The code is fairly straightforward, and consists of an initial list of locations held in vectors, initialised in a for loop randomising those locations. I also set a timer, in order to establish the timing and order in which the words would be drawn onto the surface of the cubes, after which their location would constantly be updated. Each words have their pastel colour overlayed on top of a dark navy blue colour, so that their trails are more definite, and that the desired graphic effect is obtained.

The effect created by the overlay of colours and subsequent trailing was based on the assumption that the auto backcground refresh would be set on false. However, since it had to be constantly cleared in ofxpimapper, the graphics and background had to be adjusted in order to accomodate this unexpected issue. By changing the background from black to white, and by overlaying a very low  opacity rectangle on the top, a compatible version which I was happy with was produced.

Future development

In term of detailing the work visually, I would like to develop the choreography of the words further, and experiment with it more.

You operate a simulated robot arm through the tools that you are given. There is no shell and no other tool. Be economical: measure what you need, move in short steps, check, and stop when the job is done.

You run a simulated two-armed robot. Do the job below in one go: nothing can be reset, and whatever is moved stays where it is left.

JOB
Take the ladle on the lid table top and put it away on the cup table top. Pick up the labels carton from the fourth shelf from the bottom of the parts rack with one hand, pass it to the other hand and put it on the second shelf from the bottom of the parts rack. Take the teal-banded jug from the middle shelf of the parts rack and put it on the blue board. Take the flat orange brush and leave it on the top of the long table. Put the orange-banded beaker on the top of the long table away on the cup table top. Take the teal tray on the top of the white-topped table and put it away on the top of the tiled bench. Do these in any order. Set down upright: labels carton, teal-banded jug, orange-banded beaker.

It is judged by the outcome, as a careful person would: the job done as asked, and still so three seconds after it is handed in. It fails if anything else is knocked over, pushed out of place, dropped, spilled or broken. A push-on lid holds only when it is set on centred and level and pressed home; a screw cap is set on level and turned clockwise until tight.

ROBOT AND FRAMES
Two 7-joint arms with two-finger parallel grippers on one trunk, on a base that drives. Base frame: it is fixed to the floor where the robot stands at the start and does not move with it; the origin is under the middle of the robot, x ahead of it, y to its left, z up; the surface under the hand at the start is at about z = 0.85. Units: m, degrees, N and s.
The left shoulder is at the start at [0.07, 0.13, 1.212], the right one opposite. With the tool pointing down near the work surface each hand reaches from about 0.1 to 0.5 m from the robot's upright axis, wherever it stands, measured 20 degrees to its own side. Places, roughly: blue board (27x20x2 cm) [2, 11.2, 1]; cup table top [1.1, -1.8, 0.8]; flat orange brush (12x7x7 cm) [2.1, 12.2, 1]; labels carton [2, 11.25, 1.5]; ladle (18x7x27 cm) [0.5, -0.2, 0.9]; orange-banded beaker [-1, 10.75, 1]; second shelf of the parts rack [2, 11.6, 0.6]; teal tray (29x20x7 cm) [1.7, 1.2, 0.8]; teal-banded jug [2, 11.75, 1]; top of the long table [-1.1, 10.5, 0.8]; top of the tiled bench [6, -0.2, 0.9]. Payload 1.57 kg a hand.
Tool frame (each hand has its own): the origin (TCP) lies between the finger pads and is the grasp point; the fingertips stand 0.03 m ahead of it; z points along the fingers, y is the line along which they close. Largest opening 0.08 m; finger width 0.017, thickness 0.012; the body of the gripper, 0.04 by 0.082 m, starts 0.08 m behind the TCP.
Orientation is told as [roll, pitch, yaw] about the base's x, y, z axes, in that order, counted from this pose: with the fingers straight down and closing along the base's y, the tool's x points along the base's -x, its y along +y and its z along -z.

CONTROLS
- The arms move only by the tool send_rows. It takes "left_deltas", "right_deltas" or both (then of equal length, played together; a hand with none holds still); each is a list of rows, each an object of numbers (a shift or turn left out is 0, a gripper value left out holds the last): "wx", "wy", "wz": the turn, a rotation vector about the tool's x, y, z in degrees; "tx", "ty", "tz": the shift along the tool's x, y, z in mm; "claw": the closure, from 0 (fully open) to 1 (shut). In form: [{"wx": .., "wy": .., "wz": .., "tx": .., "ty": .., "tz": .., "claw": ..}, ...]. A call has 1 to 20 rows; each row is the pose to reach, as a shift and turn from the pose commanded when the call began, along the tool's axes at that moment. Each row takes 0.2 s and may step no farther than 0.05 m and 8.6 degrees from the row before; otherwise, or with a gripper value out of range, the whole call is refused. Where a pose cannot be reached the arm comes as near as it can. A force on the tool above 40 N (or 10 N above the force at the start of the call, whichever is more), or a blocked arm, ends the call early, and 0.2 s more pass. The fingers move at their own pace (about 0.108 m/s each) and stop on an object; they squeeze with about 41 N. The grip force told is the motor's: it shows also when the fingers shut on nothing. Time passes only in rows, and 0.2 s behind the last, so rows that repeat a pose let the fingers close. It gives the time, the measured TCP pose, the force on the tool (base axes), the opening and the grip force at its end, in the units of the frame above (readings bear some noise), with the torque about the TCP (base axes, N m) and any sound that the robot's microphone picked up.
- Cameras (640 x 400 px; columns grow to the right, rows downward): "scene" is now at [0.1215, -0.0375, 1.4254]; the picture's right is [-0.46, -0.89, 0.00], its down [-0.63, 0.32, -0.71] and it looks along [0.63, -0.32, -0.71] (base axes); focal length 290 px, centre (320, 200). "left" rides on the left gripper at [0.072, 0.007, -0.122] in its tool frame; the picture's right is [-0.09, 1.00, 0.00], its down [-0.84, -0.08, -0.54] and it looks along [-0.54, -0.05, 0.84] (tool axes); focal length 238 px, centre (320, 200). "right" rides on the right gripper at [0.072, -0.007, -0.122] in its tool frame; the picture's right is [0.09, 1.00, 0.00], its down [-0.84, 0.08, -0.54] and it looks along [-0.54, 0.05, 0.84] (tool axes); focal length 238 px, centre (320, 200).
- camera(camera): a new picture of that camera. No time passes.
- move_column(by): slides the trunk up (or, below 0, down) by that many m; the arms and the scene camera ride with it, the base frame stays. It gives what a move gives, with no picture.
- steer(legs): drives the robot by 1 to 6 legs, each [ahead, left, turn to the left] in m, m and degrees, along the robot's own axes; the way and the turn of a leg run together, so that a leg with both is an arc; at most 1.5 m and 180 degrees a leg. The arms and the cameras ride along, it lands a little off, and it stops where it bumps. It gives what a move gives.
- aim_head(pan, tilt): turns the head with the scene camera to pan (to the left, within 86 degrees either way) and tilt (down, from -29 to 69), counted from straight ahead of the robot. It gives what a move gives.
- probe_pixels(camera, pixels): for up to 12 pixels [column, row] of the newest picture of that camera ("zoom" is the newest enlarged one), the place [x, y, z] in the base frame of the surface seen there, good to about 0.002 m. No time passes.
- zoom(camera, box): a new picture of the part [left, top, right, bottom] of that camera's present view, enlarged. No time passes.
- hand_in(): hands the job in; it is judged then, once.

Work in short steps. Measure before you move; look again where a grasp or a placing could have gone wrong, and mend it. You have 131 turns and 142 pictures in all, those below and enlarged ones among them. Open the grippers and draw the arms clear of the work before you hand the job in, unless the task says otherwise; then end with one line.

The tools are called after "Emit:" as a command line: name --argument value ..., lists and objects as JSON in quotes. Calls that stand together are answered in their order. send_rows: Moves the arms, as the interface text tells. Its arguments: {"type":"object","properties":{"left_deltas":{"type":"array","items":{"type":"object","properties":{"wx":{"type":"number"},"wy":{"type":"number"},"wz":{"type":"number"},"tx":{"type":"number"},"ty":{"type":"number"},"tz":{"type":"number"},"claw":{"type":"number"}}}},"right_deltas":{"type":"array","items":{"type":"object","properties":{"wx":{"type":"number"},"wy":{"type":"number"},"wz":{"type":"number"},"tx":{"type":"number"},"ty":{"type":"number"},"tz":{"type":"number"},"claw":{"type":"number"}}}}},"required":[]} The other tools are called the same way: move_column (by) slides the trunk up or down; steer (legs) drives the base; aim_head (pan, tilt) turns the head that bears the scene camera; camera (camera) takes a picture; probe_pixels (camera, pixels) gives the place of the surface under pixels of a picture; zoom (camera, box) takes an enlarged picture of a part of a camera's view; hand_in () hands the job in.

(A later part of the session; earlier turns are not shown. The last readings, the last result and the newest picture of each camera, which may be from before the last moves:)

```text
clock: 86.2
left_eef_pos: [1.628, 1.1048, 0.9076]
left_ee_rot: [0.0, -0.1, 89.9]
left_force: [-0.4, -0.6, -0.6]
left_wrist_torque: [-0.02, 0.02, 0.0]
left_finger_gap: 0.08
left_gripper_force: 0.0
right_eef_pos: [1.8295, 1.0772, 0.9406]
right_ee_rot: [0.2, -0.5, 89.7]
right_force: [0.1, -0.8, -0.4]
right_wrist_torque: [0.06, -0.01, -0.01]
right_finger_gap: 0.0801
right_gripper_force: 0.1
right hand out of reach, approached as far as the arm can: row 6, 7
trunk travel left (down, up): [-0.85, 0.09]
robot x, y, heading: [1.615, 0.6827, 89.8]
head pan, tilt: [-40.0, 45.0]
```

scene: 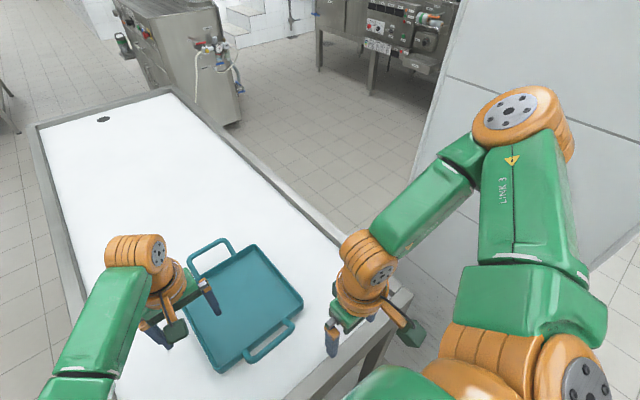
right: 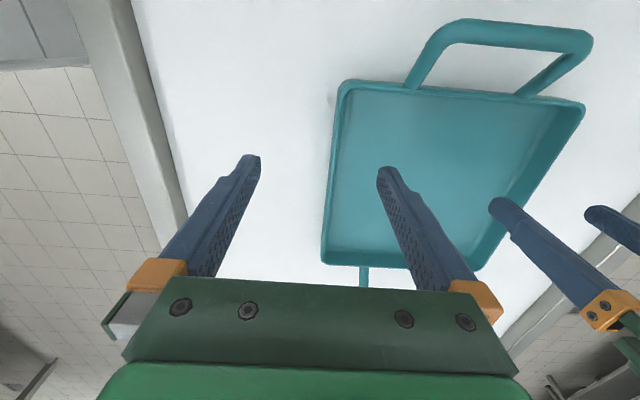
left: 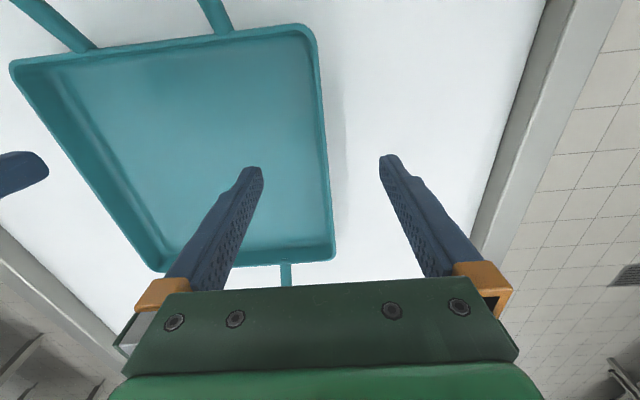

On a more general note, I would very much want this piece to eventually work according to a realtime collection of location data feeding back into the projection and influencing the placement of the words. It would push the work conceptually, and link it fully to this notion of a shifting sense of place.

Self evaluation

The path to completing this fairly simple piece was an arduous one. I originally set out to write a piece of code that proved to be way above my level, and the piece that I finally presented is a stripped back version of that original endeavour. However, I am aware that there is still a lot of room for improvement; Changing and removing a lot of elements at the end of the project for the sake of making it actually function makes me feel like I did not challenge myself enough technically. I think the general issue was one of poor time management and unrealistic task planning. I would say my main error was to not break down problems enough. However, I'm really pleased with the general visual and conceptual direction of the piece, and making it work for the pop up feels like a big achievement.